## start Quoted passage

Just bought via Arkivmusic for $44:



What I'm planning on doing is selling my old set, which I bought used, via Ebay or to a member here who wants to buy it and keeping the brand new set. But I won't do this until Arkivmusic actually ships the set. This set is on backorder right now and I questioned them about their backorders and here's what they wrote to me:

Thanks for contacting us.

Our warehouse in Canada expects Hartmann: 8 Symphonien, Gesangs-szene /Kubelik, Bavarian Rso (CD, 60187) to be in stock any day now.   

Items shipped from our Canadian warehouse may take longer for delivery to U.S. addresses.  In general, we find shipments being transported via Canada Post and US Postal 1st Class Mail arrive within two weeks, but some orders are delivered after 30 days (depending on the region and the Postal Service). 

Thanks for shopping at ArkivMusic.com and please let us know if we may be of further assistance.

jlaurson

Quote from: Mirror Image on April 11, 2013, 08:39:58 PM
Does anyone here think Hartmann's music would be difficult to perform? I know I do. Just listening to Symphony No. 2 'Adagio', for example, gives the orchestra a workout. I'm sweating just thinking about it. ;D

Relevant cross-post from "Considering"

Quote
Quote from: Mirror Image on April 12, 2013, 06:38:27 AM
1.)Why would you say hell would freeze over before Munich Philharmonic record a Hartmann cycle? What's been happening with this orchestra lately?

2.) Hmmm....Nagano in Hartmann? Sounds interesting.
Quote from: Opus106 on April 12, 2013, 06:48:57 AM
3.) One Mr. Gergiev will be playing a major role in deciding what will be performed.
Quote from: Mirror Image on April 12, 2013, 06:52:06 AM
4.) I forgot he was taking over the Munich PO. Oh well...the Berlin Radio Symphony seems like a good choice for Hartmann even though Munich was his hometown.
Quote from: Mirror Image on April 11, 2013, 08:39:58 PM
5.) Does anyone here think Hartmann's music would be difficult to perform?

1.) Because it's not that kind of orchestra... it's not their repertoire, and worse: Hartmann is associated with the Bavarian Radio Symphony Orchestra... which makes it additionally unlikely that they'll go out of their way and do something artistically gratifying but economically risky. (Not just risky but, frankly, expensive and with no chance of proper return.)

Which brings me to 4.) By BRSO I meant the above-mentioned Bavarian RSO, not Berlin.

3.) I don't think Gergiev would be the problem, actually. They'll have plenty guest conductors, for one, and Gergiev, although you can color me a sceptic, is actually quite open minded and will surprise the audience yet. Not, in all likelihood, with Hartmann... but with at least a bit of fine out-of-the-way stuff.

http://ionarts.blogspot.com/2013/02/valery-gergiev-signs-contract-with.html

2.) Nagano's performance of the Hartmann Fourth Symphony was one of the highlights amid the highlight-studded 2011 Salzburg Festival. (And I mean real, genuine artistic highlights, not empty-splash name-recognition laziness that has become the sad norm with such festivals. Not to name names, or anything.
http://ionarts.blogspot.com/2011/08/notes-from-2011-salzburg-festival-12.html

Let's not forget Hartmann's Simplicissimus: http://ionarts.blogspot.com/2010/12/best-recordings-of-2010-5.html

Karl Henning

Karl Henning, Ph.D.
Composer & Clarinetist
Boston MA
http://www.karlhenning.com/
[Matisse] was interested neither in fending off opposition,
nor in competing for the favor of wayward friends.

## end Quoted passage

§ **Directions for this task**: I need one stretch of the quoted passage verbatim, from "2.) Nagano's performance" to "of wayward friends.".

## start Information supplied

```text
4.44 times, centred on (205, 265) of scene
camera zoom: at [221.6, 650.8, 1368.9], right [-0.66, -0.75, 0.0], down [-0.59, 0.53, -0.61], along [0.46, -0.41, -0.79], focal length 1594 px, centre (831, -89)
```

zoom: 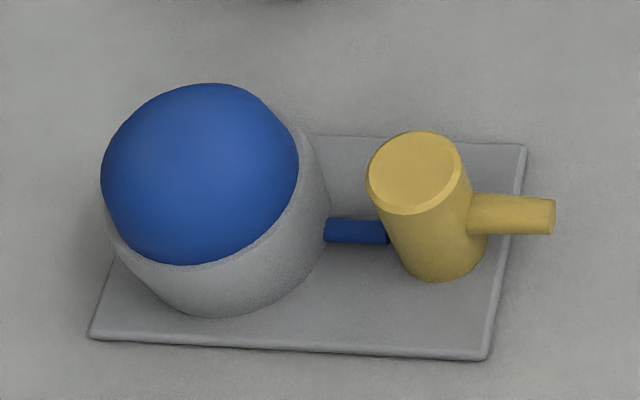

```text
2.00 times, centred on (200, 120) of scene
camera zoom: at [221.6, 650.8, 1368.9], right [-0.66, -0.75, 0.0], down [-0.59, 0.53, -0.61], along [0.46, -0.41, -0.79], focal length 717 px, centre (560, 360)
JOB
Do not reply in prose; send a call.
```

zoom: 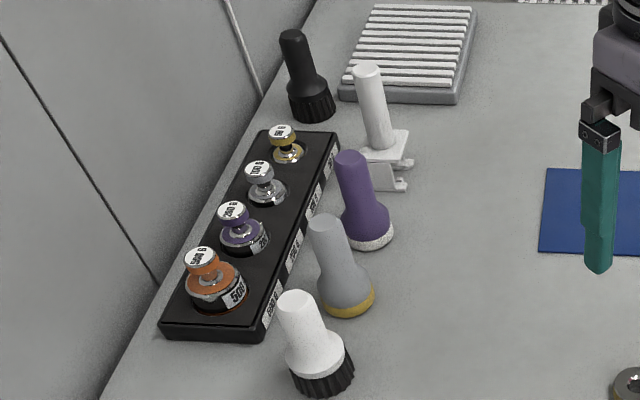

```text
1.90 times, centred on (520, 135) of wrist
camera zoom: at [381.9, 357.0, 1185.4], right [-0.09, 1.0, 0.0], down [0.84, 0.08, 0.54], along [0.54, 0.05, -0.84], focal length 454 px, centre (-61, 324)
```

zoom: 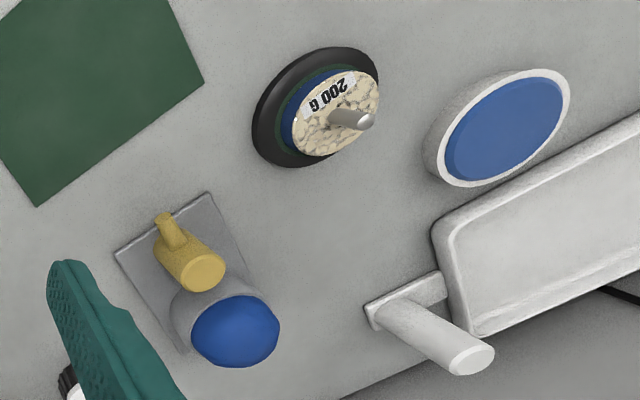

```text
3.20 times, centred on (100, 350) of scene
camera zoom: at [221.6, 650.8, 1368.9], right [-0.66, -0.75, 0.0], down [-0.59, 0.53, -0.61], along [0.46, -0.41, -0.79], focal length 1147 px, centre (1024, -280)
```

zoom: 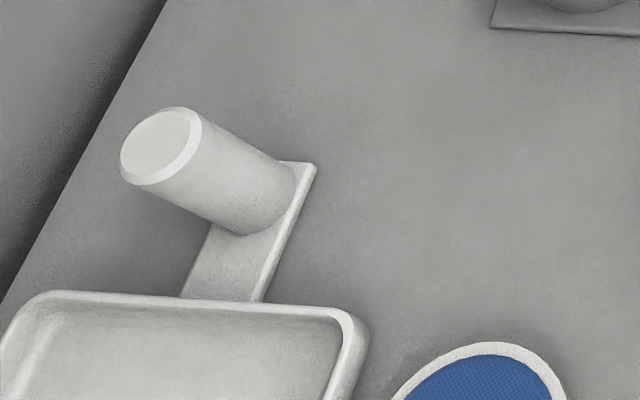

## end Information supplied

§ **Result for this exercise**:
2.) Nagano's performance of the Hartmann Fourth Symphony was one of the highlights amid the highlight-studded 2011 Salzburg Festival. (And I mean real, genuine artistic highlights, not empty-splash name-recognition laziness that has become the sad norm with such festivals. Not to name names, or anything.
http://ionarts.blogspot.com/2011/08/notes-from-2011-salzburg-festival-12.html

Let's not forget Hartmann's Simplicissimus: http://ionarts.blogspot.com/2010/12/best-recordings-of-2010-5.html

Karl Henning

Karl Henning, Ph.D.
Composer & Clarinetist
Boston MA
http://www.karlhenning.com/
[Matisse] was interested neither in fending off opposition,
nor in competing for the favor of wayward friends.